Amy King makes some valid points in this essay, but the overall tenor seems to me to be awfully shrill and defensive. The so-called conceptual poets that I'm familiar with do not have the "us vs. them" mentality that she sees as absolute and defining. In fact, I find them to be more inclusive about poetry's diversity than so-called traditional poets. When she claims that so-called conceptual poets are "gunning for academic standing via simulated avant-garde status," I can't help but focus on her aggressive language. Perhaps she's upset that poetry isn't as "pure" as it was when it lived and operated safely in the confines of literature? Describing so-called conceptual writing practices as "parlor tricks of privilege that keep the disenfranchised invisible" doesn't move the discussion forward. Maybe she would make the same claim about Marcel Duchamp or Dan Flavin or Ryan Trecartin? Actually, this essay seems to move the discussion back about 30 years to the debates about Language Poetry and what Charles Bernstein termed "Official Verse Culture." 
 
 

Bravo Amy!

Who are these conceptual poets to which Ms. King refers to as "gunning for academic standing via simulated avant-garde status" ? The academic-minded English departments that I'm familiar with do not appear anxious to expose their students to more open-minded multi-media approaches to the concept of "language".  ARE there conceptual poets in English departments who crave avant-garde status? More likely they reside in Art departments (e.g. Ann Hamilton) rather then in English literature. (Here is a link to one of my videos to illustrate one direction of multimedia poetry.  http://www.youtube.com/watch?v=TKGMloQa1gk ...and regarding the so-called "parallel" traditionalist, we should not say that traditional verse forms are not still used today by poets in surprisingly innovative language that is full of "power and motion", and able to find beauty where others see ugliness. Consider the "eastern-minded" haiku or even the cinquain, which was invented by the American poet, Adelaide Crapsey. I often write with the cinquain form in a collaborative way by alternating lines with other poets. The 'restrictive' syllabic form leaves our thoughts more free to roam, and collaborating with the thoughts of others can take us down paths we wouldn't have found on our own. So, I guess I'm saying that both sides have their merits and also intertwine. Also, "avant-garde" novelty forms do not automatically result in good poetry - as Joris expressed so well in a previous comment, but one can't totally discard them as pretentious because experimentation is a good tool for delving into one's creative depths.
Yes, everyone has a blog and can publish there own poetry, videos, music, or art online or publish a book via publish on demand sites like Create Space, Lulu, etc. and there are those who lament that fact. Yet, technology is a democratizing tool that needs to be embraced. It does not mean the "demise of poetry" anymore than E-books mean the demise of the physical book or free music downloads mean the demise of physical CDs (in fact, even the vinyl record is making a come back!). It is simply an evolved market structure based on "the times", and we need to sort it out when looking for the expressive "art" of fellow humans - be it music, poetry, art, literature, video, etc. If critics and academics really want to help us "sort it out" and to promote the marketing of poetry, they need to get busy and cover what's out there online as well as in the traditional venues of published poetry-- because poetry is exploding far beyond those traditional venues.
The essay's ending quote by Noam Chomsky prompted me to google it for the context (the double negatives had me confused!) and so I read the NY Times article about his lecture series a few months ago under the auspices of Columbia University's Philosophy Dept. Again, many reader comments beneath the article show a lack of recognition of the huge breath of possibilities regarding what should officially constitute "language". So naturally, it does appear that language has its limits -- but the limits depend on the writer and the reader and the flux of the mind in its environment during the period chosen to read or write that language.

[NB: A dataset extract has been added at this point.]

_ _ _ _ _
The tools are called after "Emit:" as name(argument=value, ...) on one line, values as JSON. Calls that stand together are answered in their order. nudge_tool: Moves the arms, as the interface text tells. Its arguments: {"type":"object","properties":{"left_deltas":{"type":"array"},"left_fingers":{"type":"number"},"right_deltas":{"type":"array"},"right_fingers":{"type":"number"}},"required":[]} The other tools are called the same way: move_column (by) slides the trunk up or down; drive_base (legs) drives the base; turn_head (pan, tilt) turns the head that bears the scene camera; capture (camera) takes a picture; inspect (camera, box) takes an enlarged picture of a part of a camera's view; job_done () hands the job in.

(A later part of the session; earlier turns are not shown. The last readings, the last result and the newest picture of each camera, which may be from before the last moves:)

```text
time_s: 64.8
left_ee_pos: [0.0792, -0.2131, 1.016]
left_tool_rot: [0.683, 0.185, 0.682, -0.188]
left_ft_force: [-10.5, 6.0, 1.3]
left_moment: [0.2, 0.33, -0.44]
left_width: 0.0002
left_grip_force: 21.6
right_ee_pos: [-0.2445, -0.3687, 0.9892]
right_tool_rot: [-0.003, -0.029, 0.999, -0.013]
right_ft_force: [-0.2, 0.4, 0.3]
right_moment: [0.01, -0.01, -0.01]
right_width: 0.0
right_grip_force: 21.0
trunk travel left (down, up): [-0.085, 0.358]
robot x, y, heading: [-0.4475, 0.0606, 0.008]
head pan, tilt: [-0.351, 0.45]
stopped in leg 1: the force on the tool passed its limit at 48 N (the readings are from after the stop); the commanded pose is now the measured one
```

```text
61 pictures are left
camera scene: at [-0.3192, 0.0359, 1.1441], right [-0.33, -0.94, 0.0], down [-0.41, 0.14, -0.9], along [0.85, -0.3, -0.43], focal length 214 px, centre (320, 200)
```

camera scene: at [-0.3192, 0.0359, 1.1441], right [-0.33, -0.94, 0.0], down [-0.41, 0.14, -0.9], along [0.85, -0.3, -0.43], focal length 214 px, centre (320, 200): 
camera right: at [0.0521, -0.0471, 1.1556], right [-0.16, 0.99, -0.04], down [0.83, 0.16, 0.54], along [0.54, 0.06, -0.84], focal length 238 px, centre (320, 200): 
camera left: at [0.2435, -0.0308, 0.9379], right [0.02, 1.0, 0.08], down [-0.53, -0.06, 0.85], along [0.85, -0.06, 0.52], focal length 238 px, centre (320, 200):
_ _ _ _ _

This essay is like a bird: It soars. Name this bird. This essay is like a poem: it stands as if it were a person made of paper. It stands out.
"Poetry is the water, the planetary pull, the sky’s embrace, and the song of oars..." Yes, bless this mess that is the poet's bed.
Whether Conceptual poetry is the likeness of building blocks used by children playing in a temporal sand box or a deconstruction of PoeMo, emotion and its uses within the context of verse; a description of language as a form of attachement...  Humans are never done. They do themselves up every day, as Ms. King opined. Subject or object? Hmmm. I have neither degree nor poetic license to judge. Only poetic lithe sense, like this essay. I just wanted to say that I felt, as Ms. King had said. Moved.

'Tinkership.' My fortuitous misreading of your neogolism, Thinkership. Unsinkable Poets exploring the swamps of lingo lube. Go, Amy King.

Briliantly put. Awesome poet

Christ on the Cross, this woman cannot write for the life of her. Sometimes the proper word in a sentence is one not everyone may know, but Ms King seems to make a sport out of throwing in as many obscure words as possible, with the effect of producing incomparably awkward sentences. And a full six appearances of the avoidable word "via"!
Do she and her followers realize how out of touch they sound with... basically everyone else in the entire world?